PROMPT: Each line containing the word "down" needs to be copied.

— begin DATA PROVIDED —

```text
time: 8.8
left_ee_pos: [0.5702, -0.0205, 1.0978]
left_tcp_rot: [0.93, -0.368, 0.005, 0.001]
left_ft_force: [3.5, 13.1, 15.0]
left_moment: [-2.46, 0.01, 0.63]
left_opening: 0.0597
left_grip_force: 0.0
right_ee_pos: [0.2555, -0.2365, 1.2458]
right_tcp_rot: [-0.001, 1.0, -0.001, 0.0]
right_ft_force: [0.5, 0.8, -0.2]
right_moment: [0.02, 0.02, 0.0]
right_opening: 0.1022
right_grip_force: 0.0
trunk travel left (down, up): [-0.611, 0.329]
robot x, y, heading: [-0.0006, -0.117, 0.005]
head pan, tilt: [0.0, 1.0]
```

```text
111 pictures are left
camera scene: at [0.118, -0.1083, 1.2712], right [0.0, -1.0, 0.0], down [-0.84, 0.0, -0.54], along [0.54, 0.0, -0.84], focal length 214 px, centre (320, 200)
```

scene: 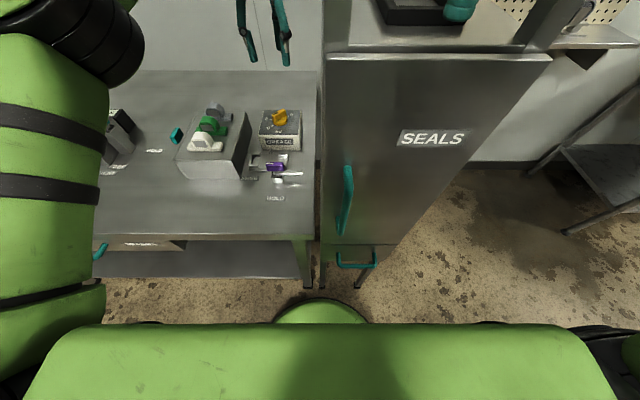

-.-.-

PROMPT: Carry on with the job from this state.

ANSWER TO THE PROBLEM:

— end DATA PROVIDED —

ANSWER TO THE PROBLEM:
trunk travel left (down, up): [-0.611, 0.329]
camera scene: at [0.118, -0.1083, 1.2712], right [0.0, -1.0, 0.0], down [-0.84, 0.0, -0.54], along [0.54, 0.0, -0.84], focal length 214 px, centre (320, 200)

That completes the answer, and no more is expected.